Parly gets unqualified audit
Cape Town - Auditor General Terence Nombembe has given Parliament an unqualified audit opinion on its 2011/12 financial statements for the sixth consecutive year.
However, Nombembe drew attention to non-compliance with specific matters contained in the Financial Management of Parliament Act (FMPA).
These included the failure to always repay money owing by Parliament within 30 days of receipt of an invoice, as required by the FMPA, and the failure to charge interest on overdue debt, as required by the act.
The financial statements submitted for auditing were not prepared in all material respects in accordance with the requirements of the FMPA.
However, any material misstatements identified were subsequently corrected, resulting in the financial statements receiving an unqualified audit opinion.
Parliament had developed a plan to address internal and external audit findings, but adherence to the plan was not monitored on a timely basis by the appropriate level of management.
This resulted in the recurrence of findings from the previous year which related to interest not charged on overdue accounts in accordance with the FMPA.
Management had not adequately exercised its responsibility throughout the financial year to ensure accurate and complete financial statements.
This was evident in the extent of misstatements included in the financial statements, as well as non-compliance with the FMPA.
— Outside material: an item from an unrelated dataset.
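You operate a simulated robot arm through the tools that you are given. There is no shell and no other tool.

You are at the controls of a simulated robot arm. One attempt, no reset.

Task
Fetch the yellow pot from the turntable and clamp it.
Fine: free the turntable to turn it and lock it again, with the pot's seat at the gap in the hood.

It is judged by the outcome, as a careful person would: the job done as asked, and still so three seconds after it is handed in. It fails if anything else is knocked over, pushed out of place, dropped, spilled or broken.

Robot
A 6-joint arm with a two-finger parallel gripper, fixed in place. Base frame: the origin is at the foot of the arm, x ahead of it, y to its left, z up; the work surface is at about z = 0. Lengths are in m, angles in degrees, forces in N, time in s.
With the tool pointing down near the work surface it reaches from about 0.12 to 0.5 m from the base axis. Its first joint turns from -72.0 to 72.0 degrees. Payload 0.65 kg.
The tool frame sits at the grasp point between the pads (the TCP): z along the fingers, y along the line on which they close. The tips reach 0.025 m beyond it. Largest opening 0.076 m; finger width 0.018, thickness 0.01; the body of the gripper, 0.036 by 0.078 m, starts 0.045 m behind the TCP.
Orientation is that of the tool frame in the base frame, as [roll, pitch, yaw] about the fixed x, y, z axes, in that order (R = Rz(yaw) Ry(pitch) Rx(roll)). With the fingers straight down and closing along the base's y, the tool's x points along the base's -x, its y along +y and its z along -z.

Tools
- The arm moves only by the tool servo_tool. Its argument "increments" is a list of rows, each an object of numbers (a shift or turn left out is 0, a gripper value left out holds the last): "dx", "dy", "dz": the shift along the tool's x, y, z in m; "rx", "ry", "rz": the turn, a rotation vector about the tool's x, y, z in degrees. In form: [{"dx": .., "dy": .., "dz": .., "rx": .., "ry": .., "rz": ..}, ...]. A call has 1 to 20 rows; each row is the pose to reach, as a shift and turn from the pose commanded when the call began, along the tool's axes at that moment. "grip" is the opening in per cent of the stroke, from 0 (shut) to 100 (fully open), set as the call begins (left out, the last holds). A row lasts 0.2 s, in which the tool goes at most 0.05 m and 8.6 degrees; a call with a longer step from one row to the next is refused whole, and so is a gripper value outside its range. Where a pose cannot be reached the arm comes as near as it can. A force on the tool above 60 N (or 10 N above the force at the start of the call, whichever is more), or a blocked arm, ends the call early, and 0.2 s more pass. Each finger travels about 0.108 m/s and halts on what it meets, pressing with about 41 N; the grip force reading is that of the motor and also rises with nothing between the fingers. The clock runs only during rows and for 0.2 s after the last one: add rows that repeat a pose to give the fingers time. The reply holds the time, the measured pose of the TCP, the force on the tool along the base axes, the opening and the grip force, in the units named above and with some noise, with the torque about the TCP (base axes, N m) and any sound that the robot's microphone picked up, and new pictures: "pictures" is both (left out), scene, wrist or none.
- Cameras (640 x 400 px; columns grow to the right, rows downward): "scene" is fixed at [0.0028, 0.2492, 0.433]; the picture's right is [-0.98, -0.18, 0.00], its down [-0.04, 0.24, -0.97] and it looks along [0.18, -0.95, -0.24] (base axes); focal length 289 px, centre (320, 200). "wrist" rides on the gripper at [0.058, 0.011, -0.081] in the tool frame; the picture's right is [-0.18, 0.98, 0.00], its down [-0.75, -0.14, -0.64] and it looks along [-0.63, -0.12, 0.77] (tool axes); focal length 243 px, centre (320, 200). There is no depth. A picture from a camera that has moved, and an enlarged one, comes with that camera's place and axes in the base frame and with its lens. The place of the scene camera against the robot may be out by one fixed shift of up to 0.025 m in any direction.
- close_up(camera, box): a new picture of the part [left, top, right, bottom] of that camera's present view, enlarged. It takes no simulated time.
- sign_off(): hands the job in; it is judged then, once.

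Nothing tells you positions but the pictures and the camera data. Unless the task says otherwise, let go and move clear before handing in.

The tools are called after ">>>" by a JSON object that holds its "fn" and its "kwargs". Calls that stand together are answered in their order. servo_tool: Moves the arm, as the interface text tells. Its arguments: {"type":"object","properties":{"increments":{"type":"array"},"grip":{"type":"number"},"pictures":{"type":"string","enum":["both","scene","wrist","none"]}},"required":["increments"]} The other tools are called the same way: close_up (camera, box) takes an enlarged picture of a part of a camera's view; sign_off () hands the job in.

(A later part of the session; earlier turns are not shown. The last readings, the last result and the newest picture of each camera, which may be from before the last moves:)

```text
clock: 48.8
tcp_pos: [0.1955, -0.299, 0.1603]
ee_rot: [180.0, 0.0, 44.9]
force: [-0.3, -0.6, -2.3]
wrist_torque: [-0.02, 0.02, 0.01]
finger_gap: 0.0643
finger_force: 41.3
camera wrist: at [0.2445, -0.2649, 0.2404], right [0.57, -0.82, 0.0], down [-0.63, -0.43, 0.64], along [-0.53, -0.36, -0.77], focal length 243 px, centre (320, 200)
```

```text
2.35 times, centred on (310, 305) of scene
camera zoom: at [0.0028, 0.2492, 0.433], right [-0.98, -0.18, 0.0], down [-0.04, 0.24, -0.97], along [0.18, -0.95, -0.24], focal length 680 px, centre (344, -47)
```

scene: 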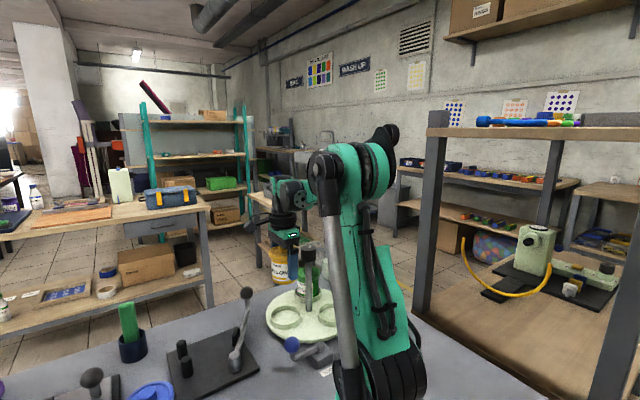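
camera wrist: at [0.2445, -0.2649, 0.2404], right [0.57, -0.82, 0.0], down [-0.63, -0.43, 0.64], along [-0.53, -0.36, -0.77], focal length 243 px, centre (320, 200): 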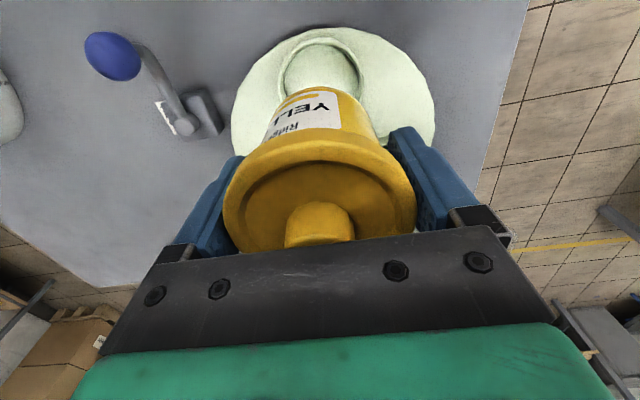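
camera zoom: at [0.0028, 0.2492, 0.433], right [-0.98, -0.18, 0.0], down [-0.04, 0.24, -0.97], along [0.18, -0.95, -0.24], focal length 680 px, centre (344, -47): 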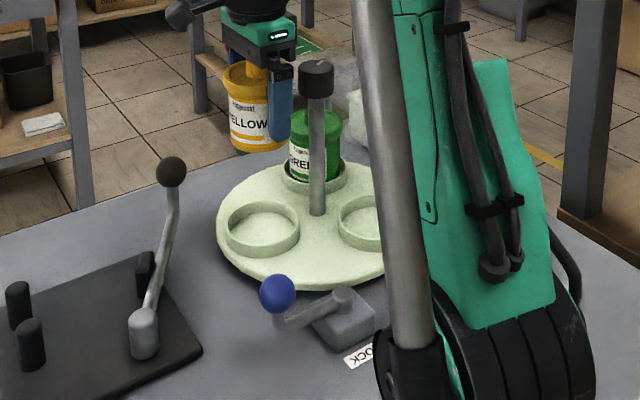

In a statement on Thursday, Parliament said it had initiated a project to remedy these matters, particularly the non-compliance with payment of invoices within 30 days of receiving them.
"The institution strives to obtain a clean audit result, and not merely an unqualified audit opinion," it said.
A clean audit result is one which has three criteria - an unqualified audit opinion on the financial statements, no findings relating to predetermined objectives, and no non-compliance with legislation.
While the presiding officers welcomed the unqualified audit opinion, a clean audit result, in the current financial year, would be the yardstick with which the institution’s performance would be measured.
"This, we are confident, is an attainable objective," it said.